Bu işgalin üstünü örtmek ve gizlemektir. Erdoğan, Kıbrıs üstünden dünyaya meydan okumak için iki ayrı devlet çıkaracak bir hükümeti elde edebilmek için elinden geleni ardına koymayacaktır. Bu seçimlerde Mustafa Akıncı’ya yaptığının beş beterini yapacaktır.
Seçimlerde 2-3 daha fazla sandalye çıkarıp, devlet desteğini artırma hedefinde olan ve kendilerine sol diyen ancak sağın aynı politikalarını benimseyen partiler, halka yalan söylüyorlar.
“Zannetmeyin ki Erhürman Euro kullanımı için Merkez Bankası talimat verebilecek”

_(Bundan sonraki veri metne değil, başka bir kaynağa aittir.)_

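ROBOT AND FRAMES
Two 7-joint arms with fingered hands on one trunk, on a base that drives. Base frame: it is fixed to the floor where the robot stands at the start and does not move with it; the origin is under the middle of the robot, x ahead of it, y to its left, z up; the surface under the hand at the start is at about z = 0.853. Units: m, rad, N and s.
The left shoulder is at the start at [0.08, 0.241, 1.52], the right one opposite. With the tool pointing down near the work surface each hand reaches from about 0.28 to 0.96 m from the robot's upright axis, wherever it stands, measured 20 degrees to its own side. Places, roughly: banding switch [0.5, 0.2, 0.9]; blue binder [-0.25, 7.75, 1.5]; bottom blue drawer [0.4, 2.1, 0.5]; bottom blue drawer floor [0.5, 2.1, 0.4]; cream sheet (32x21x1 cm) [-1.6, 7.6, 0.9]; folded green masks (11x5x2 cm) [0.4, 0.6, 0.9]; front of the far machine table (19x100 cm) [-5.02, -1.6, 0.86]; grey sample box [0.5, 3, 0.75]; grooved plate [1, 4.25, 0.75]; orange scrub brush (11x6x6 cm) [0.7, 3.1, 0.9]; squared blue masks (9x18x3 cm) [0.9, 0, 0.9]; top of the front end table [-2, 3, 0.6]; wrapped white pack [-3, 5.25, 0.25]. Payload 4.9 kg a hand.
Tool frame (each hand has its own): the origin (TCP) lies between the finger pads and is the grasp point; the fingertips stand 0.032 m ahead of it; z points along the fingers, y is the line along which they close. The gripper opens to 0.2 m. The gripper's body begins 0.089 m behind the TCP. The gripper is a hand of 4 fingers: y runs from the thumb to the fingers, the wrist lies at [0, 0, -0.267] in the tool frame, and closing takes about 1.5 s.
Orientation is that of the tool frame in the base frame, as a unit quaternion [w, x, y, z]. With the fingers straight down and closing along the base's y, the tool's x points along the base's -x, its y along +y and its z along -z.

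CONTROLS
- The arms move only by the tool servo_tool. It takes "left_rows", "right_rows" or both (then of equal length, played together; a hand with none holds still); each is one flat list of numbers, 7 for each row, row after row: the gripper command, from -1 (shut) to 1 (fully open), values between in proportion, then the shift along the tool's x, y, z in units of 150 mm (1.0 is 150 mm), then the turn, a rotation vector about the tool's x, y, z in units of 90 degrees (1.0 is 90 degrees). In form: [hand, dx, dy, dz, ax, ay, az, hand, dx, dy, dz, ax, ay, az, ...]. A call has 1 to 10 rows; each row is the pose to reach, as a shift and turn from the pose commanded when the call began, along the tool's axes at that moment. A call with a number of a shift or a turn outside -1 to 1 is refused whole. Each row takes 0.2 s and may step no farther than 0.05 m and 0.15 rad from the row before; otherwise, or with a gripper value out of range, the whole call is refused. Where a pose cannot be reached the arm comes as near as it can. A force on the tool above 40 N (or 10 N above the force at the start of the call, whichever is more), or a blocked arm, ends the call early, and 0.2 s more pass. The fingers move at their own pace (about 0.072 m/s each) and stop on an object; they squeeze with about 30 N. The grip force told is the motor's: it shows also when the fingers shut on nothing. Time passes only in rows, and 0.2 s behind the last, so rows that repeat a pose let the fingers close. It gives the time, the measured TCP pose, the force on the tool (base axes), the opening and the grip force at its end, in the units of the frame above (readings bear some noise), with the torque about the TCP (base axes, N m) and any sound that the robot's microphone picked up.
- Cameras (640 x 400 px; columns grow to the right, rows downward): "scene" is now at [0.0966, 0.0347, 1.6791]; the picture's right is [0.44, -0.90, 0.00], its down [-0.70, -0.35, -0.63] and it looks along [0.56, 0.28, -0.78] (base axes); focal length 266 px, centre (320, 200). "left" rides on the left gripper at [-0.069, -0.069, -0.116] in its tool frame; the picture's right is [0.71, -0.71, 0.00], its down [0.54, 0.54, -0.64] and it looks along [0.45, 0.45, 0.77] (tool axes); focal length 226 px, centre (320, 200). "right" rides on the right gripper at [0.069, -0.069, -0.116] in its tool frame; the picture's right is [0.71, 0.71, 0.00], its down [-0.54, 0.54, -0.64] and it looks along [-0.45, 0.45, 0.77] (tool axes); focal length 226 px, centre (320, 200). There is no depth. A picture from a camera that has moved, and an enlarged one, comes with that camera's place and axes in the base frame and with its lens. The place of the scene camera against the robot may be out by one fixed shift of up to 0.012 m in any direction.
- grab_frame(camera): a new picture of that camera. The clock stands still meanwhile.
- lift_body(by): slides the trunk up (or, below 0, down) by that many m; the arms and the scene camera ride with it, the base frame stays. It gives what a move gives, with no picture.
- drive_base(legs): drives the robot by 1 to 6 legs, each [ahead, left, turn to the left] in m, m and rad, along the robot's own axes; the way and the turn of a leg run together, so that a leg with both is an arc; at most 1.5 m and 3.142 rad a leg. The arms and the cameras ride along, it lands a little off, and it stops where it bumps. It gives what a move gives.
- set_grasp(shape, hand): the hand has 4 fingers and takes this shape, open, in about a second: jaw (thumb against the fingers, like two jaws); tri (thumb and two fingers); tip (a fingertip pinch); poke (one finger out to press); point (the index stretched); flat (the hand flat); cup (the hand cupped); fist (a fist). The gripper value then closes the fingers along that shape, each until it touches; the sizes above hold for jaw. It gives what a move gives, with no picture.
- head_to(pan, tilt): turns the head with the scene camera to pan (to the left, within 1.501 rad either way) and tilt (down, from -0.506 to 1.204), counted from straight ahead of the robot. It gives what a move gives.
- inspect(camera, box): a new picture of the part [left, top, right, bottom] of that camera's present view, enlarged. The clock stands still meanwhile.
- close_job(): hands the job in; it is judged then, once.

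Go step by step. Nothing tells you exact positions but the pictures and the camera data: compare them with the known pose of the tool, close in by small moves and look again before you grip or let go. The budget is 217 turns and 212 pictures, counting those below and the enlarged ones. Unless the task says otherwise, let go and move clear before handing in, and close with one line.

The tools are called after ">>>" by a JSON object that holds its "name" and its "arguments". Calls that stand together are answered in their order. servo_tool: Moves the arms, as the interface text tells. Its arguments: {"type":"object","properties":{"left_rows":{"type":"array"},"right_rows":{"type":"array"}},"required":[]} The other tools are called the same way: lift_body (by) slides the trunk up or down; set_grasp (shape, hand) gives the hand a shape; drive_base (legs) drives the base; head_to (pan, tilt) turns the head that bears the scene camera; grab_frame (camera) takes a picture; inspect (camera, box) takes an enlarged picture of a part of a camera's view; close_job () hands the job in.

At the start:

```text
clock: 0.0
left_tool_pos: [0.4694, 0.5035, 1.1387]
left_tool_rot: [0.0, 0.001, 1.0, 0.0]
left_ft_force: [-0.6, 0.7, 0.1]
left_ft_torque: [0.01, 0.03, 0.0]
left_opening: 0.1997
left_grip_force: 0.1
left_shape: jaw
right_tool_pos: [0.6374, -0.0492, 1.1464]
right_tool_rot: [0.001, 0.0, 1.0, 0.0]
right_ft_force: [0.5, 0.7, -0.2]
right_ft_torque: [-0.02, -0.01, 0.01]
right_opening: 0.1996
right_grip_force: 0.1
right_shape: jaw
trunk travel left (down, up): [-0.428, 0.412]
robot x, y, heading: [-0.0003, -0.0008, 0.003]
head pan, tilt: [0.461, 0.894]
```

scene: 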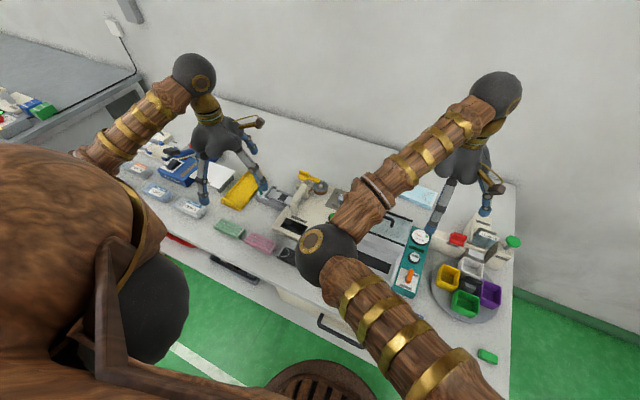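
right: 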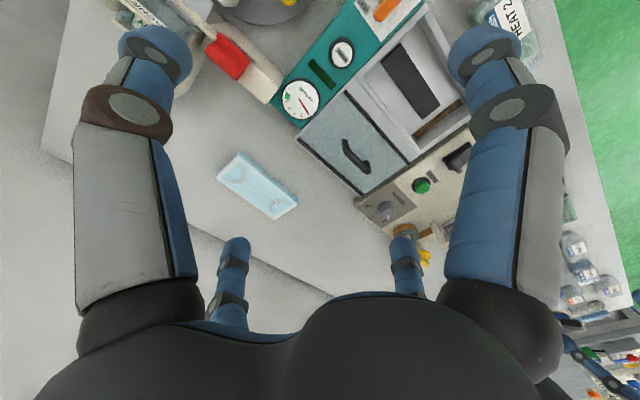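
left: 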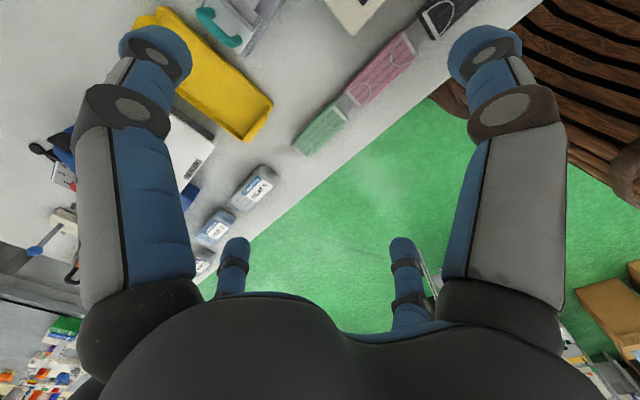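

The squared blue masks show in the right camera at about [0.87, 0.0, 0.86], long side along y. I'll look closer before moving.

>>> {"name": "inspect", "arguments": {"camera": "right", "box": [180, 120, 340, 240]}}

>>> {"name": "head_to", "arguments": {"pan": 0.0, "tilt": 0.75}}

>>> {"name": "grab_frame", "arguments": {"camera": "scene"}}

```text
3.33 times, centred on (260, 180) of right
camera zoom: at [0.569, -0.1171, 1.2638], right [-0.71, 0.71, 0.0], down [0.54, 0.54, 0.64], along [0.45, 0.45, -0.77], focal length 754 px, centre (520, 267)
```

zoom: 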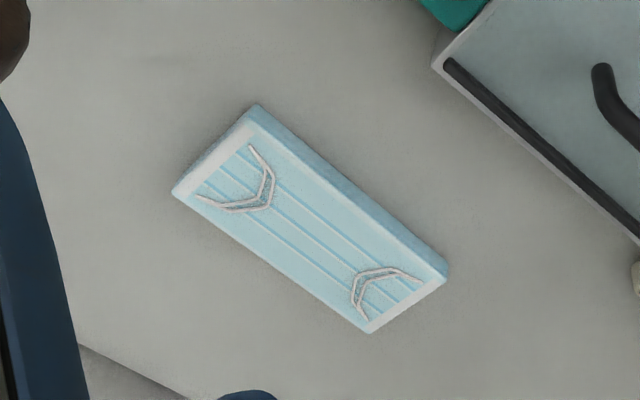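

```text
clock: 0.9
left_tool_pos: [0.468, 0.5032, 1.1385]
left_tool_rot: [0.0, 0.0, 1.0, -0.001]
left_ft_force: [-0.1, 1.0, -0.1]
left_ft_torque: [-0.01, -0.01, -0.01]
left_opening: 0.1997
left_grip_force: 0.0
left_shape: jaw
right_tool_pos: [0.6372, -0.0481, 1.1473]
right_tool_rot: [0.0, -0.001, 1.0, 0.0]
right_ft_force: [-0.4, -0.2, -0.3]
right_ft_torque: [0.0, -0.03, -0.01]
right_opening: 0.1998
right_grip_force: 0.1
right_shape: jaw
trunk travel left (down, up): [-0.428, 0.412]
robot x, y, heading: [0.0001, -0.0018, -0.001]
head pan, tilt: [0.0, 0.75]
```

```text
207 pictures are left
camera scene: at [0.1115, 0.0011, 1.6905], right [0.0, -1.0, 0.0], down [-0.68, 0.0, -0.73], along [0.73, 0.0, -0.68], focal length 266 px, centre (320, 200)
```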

Büyük sol parti sayesinde ufak sol partilerde bölündü, dağıldı. Zannetmeyin ki Tufan Erhürman hükümetin başına gelecek ve Euro kullanımı için Merkez Bankası talimat verebilecek.
Euro’ya geçmek işgalin en önemli ayağı kırılacak demektir. Buna izin vermeyecekler. Muhalefet bunları anlatmıyor ve bu halka ihanet ediyor”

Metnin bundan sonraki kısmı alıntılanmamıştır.